The last-named Act, having thus failed in its objects, was much varied by that of 1853 (16 and 17 Vict. cap. 96), the last enacted, which was less ambitious in its endeavours to deal with the single private lunatics. By this Act the private Committee was abolished, and any member of the Lunacy Commission was empowered to visit those single cases reported to the Board; at least one visit a year being required. But the provisions under this Act are very ineffectual, both for the discovery and for the protection of the patients. The Commissioners are directed to visit those only who are placed under certificate and known to them; and although every person taking charge of a lunatic or an alleged lunatic is required (by sect. viii.), before receiving the patient, to be furnished with the usual order and medical certificates, and (by sect. xvi.) to make an annual report of his mental and bodily condition to the Commissioners during his residence in his house, yet there are, in the first place, no means provided for discovering the existence of the lunatic unless the person receiving him choose to report it; and again, the requirement as to the certificates and order may be complied with, but no copy be sent to the Commissioners; and lastly, it is left to the will and pleasure, or to the honesty of the individual receiving the case, whether it is to be considered as one of lunacy or not.

It is needless to attempt to prove that a law so loosely framed must be inoperative. No person who has given a thought to the subject but knows that there are many hundred, nay, in all probability some two thousand—as we have surmised in our estimate (p. 5), single private (not pauper) patients in England: yet, as Lord Shaftesbury acquaints us in his evidence (Committee on Lunatics, p. 34), only 124 such patients are known to the Lunacy Board. Some few of the many others may be under certificates, though unreported; still the great majority are, there is no doubt, detained without attention to any legal formalities or legal sanction, and for the most part treated as “nervous patients,” and as therefore not amenable to the Commissioners in Lunacy. The existence of the lunacy is thus disguised under the term of ‘nervousness,’ and the patients robbed of the protection which the law has rightly intended, and yet signally failed to afford.

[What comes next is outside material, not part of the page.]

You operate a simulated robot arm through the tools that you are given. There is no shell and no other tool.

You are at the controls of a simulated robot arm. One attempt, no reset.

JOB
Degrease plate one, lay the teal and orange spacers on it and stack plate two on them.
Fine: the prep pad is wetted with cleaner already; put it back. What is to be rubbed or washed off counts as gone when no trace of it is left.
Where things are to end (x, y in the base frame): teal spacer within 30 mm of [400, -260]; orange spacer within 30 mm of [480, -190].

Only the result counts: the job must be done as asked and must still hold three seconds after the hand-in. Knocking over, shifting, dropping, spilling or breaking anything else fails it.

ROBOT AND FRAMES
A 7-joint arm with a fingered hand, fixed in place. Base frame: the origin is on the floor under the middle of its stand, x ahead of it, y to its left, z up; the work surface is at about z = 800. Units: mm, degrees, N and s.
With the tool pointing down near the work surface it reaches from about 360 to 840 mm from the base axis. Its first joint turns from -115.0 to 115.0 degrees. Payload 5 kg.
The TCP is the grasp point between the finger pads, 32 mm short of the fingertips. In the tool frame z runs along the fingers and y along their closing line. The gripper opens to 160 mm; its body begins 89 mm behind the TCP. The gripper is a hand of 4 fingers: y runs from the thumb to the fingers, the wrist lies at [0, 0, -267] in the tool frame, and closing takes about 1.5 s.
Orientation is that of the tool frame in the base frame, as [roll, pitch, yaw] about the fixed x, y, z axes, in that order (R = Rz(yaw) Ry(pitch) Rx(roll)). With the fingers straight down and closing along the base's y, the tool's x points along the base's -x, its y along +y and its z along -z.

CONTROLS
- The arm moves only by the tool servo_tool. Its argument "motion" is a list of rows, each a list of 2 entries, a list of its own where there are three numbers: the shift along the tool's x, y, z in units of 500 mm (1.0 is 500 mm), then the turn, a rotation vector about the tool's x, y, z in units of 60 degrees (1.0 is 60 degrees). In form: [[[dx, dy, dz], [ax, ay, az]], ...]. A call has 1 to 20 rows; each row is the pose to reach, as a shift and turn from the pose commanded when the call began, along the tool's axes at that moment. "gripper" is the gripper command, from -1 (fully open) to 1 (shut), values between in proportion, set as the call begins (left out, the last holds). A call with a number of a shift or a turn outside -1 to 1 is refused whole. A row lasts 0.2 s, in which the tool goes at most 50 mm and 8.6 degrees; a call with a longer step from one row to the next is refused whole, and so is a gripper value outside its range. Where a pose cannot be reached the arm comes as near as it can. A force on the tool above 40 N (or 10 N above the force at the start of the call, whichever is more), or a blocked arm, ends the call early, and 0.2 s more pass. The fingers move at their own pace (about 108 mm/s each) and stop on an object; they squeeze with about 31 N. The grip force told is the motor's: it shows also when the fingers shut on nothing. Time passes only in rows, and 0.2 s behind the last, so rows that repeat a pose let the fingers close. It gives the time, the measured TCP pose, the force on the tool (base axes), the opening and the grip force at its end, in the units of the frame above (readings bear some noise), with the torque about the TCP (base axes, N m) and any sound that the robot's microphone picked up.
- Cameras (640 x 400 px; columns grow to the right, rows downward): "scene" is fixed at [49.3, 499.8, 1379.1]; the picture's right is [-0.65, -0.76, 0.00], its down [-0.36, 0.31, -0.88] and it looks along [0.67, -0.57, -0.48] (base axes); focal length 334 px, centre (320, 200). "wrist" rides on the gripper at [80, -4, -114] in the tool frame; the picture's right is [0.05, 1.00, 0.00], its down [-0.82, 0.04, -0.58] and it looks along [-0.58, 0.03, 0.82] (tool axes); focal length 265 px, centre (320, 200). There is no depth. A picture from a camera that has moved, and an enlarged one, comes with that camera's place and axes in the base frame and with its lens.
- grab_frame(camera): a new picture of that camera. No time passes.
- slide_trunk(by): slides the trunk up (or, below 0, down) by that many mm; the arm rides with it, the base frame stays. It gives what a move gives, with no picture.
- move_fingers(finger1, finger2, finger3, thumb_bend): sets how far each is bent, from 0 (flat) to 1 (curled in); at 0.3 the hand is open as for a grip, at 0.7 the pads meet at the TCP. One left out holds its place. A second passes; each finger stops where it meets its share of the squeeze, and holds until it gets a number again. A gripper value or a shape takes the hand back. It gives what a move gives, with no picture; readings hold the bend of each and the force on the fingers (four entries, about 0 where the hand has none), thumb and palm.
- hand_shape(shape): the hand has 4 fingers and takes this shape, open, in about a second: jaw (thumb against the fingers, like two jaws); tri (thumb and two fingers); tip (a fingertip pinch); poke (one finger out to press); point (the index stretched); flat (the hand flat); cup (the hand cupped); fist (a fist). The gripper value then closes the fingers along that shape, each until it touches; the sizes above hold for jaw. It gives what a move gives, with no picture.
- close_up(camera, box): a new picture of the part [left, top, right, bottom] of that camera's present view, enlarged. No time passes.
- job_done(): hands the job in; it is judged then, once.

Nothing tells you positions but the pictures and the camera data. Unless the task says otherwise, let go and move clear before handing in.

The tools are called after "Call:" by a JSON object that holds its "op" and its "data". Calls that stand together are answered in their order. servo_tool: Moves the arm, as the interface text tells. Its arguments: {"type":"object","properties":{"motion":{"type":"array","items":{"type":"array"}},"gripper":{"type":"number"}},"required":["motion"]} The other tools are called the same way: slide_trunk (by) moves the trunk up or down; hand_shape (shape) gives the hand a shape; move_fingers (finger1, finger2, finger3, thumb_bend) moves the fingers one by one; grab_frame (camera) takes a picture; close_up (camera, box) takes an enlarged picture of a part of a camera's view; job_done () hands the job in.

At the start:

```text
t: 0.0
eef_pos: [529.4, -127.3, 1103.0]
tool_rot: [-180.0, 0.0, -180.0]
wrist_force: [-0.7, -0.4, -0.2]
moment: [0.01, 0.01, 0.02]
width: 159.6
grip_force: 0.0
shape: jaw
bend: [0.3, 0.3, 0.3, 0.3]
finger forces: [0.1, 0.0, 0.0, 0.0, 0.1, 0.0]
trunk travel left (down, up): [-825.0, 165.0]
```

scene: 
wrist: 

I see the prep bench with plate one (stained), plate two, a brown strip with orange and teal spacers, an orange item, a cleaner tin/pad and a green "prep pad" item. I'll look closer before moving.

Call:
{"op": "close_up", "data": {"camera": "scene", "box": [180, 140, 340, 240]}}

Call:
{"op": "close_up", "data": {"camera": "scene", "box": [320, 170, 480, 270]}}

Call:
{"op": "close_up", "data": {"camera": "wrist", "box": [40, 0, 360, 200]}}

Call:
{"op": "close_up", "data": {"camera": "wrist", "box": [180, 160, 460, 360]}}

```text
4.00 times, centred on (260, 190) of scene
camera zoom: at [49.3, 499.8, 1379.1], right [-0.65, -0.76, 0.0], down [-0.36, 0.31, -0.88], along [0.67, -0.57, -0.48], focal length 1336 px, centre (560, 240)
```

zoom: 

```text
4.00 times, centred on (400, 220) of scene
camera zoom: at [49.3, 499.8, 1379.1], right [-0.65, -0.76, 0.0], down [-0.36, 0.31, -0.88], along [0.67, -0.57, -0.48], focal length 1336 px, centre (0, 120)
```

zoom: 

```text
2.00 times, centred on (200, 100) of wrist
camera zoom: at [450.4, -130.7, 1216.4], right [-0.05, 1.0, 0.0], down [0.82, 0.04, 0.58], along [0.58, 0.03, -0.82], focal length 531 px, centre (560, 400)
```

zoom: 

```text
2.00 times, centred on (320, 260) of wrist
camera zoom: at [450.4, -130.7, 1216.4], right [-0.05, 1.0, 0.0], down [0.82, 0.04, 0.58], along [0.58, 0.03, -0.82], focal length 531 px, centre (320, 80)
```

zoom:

The noble chairman of the Lunacy Commission, in the course of his able evidence before the “Committee on Lunatics” (1859), has given some admirable suggestions for the amendment of the law in order to bring the so-called “nervous patients” under the cognizance of the Commission, and to obtain a more complete knowledge of the number and position of the many lunatics detained in private houses.

According to the existing law (Evid. Comm. p. 33), it is only, says Lord Shaftesbury, “where a patient is put out to board with some person who is benefited by the circumstance that the Commissioners can, upon application to the Chancellor, obtain access to a house where they have reasonable ground to believe there is a patient restrained, and who ought to be under certificate. But not only, in the first place, is it difficult to ascertain where such patients are, but it is also difficult afterwards, as we must have good testimony to induce the Chancellor to give us a right to enter a private house, and make an examination accordingly.” In reply to queries 303, 304, 315, 318, 320 and 325, his Lordship insists on the necessity of the law interposing to compel persons who receive any patients whatever for profit, whether styled nervous or epileptic patients, to give notice of their reception to the Commissioners in Lunacy, who should have the power to visit and ascertain their state of mind, and determine whether they should or should not be put under certificate as lunatic. If they were found to be only ‘nervous’ persons, the Commissioners would have nothing to do with them.